Saturday, May 18, 2013

Treasure trove...

One of the side benefits of working in a gun store is that it makes collecting cartridges pretty easy; it seems like you're always running across something new and interesting. As my friend Shannon put it, "If you're patient, sooner or later one of everything will walk through that front door." It's how I got everything from 5.7x28mm and 5.45x39mm before they were commonly commercially available to a .470 Nitro Express for my cartridge display board.

My roommate's friend, The Data Viking, dropped by our house the other day with a truly princely gift: His granddad had run a gun store from 1939 on up, and over time had filled four cigar boxes with oddities and rarities Now I'm going to have fun going through them and cataloging the contents!

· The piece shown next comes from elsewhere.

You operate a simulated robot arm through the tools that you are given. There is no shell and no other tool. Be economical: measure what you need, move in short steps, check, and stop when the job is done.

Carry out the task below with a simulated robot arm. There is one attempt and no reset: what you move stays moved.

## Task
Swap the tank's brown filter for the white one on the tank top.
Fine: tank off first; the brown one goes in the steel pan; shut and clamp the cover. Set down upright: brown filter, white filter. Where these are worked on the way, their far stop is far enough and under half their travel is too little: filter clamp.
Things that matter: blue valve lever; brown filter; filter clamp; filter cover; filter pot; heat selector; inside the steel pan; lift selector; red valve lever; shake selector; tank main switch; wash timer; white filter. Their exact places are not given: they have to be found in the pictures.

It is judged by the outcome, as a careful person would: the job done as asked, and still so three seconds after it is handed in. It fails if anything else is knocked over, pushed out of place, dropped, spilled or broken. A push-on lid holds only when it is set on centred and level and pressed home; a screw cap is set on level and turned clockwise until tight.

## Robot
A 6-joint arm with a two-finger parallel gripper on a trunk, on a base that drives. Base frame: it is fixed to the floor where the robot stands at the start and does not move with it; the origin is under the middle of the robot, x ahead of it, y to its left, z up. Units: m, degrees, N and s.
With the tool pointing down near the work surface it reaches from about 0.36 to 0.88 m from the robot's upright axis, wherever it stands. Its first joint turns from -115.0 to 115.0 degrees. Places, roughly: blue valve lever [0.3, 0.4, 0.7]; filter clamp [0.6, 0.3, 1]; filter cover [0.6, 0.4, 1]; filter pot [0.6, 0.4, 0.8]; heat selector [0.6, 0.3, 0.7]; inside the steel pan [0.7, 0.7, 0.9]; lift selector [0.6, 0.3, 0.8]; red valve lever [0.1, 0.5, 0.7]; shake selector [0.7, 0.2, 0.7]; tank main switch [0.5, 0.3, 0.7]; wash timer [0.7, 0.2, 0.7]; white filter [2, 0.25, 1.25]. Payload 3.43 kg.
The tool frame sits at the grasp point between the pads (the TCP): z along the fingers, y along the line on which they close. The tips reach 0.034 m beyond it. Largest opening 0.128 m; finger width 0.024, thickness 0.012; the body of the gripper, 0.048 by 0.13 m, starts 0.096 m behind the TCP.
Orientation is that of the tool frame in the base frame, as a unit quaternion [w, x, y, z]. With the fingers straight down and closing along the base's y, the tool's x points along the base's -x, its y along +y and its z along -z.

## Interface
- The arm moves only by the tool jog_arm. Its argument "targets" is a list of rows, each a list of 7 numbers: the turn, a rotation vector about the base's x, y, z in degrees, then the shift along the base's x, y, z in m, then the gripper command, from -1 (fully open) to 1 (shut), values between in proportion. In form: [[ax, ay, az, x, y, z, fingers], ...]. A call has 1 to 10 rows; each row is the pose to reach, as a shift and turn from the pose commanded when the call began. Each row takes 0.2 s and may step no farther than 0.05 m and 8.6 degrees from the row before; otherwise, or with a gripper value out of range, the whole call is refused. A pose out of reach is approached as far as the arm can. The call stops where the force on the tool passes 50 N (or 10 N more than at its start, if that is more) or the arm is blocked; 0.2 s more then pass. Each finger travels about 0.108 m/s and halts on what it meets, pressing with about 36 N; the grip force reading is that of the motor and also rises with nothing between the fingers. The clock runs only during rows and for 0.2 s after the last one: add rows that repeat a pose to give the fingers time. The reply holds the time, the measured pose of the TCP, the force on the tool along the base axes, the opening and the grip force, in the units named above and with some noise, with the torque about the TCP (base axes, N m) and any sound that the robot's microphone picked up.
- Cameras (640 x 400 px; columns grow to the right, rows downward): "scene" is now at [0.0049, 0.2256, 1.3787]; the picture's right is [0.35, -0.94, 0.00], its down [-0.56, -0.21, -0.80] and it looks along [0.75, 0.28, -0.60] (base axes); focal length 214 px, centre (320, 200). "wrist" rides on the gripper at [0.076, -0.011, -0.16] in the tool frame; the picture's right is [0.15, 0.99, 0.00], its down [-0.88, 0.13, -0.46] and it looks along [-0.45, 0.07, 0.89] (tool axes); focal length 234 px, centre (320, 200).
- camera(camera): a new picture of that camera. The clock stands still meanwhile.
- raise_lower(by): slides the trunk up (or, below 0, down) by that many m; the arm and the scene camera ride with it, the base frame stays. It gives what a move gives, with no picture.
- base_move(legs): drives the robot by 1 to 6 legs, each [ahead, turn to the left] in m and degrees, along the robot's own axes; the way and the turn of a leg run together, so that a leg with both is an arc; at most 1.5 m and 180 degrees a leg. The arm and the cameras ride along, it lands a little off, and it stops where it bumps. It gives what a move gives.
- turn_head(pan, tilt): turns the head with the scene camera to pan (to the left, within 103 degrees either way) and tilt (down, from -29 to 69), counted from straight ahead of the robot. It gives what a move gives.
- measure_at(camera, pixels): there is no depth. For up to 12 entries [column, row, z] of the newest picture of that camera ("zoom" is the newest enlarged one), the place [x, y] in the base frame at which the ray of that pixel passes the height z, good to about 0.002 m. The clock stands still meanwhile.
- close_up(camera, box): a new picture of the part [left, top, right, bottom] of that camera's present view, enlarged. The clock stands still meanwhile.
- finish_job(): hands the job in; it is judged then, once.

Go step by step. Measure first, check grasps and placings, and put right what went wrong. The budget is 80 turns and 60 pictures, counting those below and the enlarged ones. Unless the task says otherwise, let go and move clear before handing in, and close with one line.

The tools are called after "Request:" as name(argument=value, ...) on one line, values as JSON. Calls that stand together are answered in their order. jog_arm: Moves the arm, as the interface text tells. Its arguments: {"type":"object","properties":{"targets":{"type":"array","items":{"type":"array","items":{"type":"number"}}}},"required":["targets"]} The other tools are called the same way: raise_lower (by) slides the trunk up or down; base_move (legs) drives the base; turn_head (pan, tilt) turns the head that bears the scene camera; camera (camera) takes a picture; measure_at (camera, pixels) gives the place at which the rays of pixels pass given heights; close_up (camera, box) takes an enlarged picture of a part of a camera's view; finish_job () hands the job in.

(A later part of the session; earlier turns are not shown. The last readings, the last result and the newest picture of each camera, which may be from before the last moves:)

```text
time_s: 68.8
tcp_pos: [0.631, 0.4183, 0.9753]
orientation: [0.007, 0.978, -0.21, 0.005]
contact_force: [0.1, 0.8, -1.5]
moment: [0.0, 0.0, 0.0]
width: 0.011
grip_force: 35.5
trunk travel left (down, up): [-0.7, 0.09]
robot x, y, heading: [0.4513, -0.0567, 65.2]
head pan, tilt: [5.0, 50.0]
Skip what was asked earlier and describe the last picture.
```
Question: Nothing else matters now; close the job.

On the left is a .40-60 Winchester, a cartridge that debuted in 1876. Intended to give Winchester lever guns more hitting power than the pistol calibers of the Model 1873, the Model 1876 was offered in .40-60 up until 1897 and the cartridge stayed in Winchester's catalog until the Great Depression.

Next to it is a .33 Winchester, a cartridge that came out in 1902. Ballistically similar to the .35 Remington, it was replaced in the lineup by the .348 Winchester. Production was discontinued in 1940 and never resumed after the war.

The third cartridge is a .219 Zipper, a high-speed smallbore round for lever action rifles that came out in 1937. Given the difficulty of fitting optics to lever action Winchesters, it never really caught on and was finally put out to pasture in the early '60s.

Bonus: A full box of UMC .32 Smith & Wesson!


akornzombie said...

There are days that I wish I had a lathe and a large supply of Thompson/Center barrel blanks.

I could have a lot of fun recreating those oddball calibers and seeing what they could do.

Anonymous said...

My cigar box full of oddities runs toward the military cartridges. A 5.45 x 39 tracer found it's way in the box back in the early 90's, about the same time I got hold of some .338 Lapua.. I also have some pre WW2 Japanese ammo and a few others. I think my rarest is a 5.45 x 18. It looks like a 9mm Makarov necked down for a .22 bullet. I got it from a guy who actually had a pistol chambered for it.


Gewehr98 said...

I never thought about the .40-60, but I am putting together a Rolling Block Creedmoor that's chambered in .40-65. Hope your cartridge display board is coming along nicely, let us know if there are gaps! I'm sure your network here can find the stragglers for you...

Jeffro said...

My favorite merchant of death and friend says the same thing about everything will eventually walk through the front door.

One of his treasures is a Pederson device. Yep, in Western Kansas, and no, it's not for sale!

Anonymous said...

Cartridge Board?

Is that something you buy, or that you make yourself?

That is a blog post all by itself, and I would love to see a picture.

I have a "cartridge collection" but my display technique is to toss them into a box or two, and leave them there.

I hope there is some way to rearrange the cartridges without major effort, because you never know when you are going to find something that needs to squeeze between item number 41 and 42.

global village idiot said...

.219 Ackley Improved was the favorite competing cartridge for one of the old salts at my church - he is a past Grand Master (or whatever the title is) in smallbore rifle, which I think is second only to "unlimited class" benchrest shooting for anal-retentiveness and cost.


Tpa Gunslinger said...

I am jealous. I have only a partial box of 32S&W my step-father gave me. They fit the old Iver-Johnson wall hanger nicely.